Single out the lines of the material that contain "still" and copy them.

**GIVEN INFORMATION**:
** begin **

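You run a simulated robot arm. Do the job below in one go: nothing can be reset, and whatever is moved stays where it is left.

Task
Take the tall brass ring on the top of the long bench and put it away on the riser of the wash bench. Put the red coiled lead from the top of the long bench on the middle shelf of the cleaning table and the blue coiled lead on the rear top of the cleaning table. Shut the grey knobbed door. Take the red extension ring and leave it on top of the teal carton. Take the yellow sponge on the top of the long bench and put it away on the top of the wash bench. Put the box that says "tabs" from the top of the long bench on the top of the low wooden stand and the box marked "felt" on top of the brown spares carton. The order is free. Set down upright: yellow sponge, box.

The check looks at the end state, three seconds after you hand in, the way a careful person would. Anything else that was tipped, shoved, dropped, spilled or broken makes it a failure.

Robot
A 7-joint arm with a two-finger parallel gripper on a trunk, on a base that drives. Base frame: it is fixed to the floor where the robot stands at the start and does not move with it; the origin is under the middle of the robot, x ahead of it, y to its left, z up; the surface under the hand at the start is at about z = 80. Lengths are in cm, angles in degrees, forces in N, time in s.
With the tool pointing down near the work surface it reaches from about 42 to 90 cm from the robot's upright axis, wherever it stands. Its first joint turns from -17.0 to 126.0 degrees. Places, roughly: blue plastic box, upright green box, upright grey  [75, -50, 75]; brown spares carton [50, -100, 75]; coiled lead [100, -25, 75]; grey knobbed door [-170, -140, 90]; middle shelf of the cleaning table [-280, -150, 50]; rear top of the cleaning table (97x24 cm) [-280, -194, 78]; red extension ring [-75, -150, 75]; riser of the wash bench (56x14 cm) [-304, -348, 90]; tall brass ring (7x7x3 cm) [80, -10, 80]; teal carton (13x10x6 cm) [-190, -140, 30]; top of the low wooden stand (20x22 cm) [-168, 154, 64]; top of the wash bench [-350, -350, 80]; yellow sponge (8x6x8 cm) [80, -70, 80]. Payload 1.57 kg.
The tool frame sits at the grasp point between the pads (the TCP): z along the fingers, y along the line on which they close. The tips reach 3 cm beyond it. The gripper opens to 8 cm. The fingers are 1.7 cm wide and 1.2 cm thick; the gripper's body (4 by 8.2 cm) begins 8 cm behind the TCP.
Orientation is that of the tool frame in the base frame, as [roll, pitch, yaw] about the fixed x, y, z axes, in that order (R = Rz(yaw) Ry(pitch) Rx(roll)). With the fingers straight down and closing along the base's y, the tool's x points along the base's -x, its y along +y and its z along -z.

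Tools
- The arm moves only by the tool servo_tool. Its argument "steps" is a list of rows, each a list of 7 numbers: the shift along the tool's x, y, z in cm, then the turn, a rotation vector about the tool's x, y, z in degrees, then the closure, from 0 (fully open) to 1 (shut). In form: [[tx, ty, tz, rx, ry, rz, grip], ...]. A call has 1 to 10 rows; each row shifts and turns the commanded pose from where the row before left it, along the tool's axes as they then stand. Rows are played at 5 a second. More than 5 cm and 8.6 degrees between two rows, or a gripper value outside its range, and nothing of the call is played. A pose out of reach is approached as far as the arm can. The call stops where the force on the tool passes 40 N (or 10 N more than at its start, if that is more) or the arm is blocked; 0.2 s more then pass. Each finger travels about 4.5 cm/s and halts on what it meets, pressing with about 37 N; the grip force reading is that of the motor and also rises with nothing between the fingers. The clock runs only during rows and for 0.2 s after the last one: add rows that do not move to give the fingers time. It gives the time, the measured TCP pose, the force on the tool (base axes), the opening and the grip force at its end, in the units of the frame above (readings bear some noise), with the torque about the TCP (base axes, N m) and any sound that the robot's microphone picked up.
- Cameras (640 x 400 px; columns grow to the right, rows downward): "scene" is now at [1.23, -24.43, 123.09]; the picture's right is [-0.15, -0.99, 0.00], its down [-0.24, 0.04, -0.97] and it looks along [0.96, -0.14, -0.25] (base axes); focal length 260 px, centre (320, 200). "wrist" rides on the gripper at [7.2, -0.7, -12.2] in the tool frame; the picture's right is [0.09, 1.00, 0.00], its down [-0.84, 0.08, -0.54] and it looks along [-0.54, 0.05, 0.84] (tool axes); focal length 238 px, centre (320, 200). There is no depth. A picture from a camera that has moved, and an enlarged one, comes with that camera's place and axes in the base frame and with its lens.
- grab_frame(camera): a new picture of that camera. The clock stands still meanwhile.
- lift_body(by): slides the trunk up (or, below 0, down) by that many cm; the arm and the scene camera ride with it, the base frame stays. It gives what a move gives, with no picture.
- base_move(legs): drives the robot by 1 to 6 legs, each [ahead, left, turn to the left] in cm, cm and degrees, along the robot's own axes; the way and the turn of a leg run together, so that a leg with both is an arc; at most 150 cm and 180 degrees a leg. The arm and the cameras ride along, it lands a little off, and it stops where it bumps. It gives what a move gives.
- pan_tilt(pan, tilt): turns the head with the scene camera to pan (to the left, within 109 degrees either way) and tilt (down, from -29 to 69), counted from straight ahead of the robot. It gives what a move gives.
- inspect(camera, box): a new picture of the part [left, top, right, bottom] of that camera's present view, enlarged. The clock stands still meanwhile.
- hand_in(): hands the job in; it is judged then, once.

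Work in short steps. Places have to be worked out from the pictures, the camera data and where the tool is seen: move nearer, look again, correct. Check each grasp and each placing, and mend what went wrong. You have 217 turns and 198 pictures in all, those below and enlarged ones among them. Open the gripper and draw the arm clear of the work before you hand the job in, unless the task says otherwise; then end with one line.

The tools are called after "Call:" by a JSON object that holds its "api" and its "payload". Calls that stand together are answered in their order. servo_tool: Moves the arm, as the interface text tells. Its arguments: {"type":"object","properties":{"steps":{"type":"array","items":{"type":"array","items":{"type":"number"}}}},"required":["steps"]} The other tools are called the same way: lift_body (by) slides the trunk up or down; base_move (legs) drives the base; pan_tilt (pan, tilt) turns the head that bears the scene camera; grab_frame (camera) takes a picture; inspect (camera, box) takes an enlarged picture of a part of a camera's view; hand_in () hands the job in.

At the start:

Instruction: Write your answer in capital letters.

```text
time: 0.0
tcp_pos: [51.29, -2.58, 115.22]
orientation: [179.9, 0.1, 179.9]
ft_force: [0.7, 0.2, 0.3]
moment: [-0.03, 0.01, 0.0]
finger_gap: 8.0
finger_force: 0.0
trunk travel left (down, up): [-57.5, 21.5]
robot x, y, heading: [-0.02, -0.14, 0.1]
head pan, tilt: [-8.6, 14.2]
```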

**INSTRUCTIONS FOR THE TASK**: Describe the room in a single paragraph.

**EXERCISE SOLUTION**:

** end **

**EXERCISE SOLUTION**:
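- grab_frame(camera): a new picture of that camera. The clock stands still meanwhile.
- inspect(camera, box): a new picture of the part [left, top, right, bottom] of that camera's present view, enlarged. The clock stands still meanwhile.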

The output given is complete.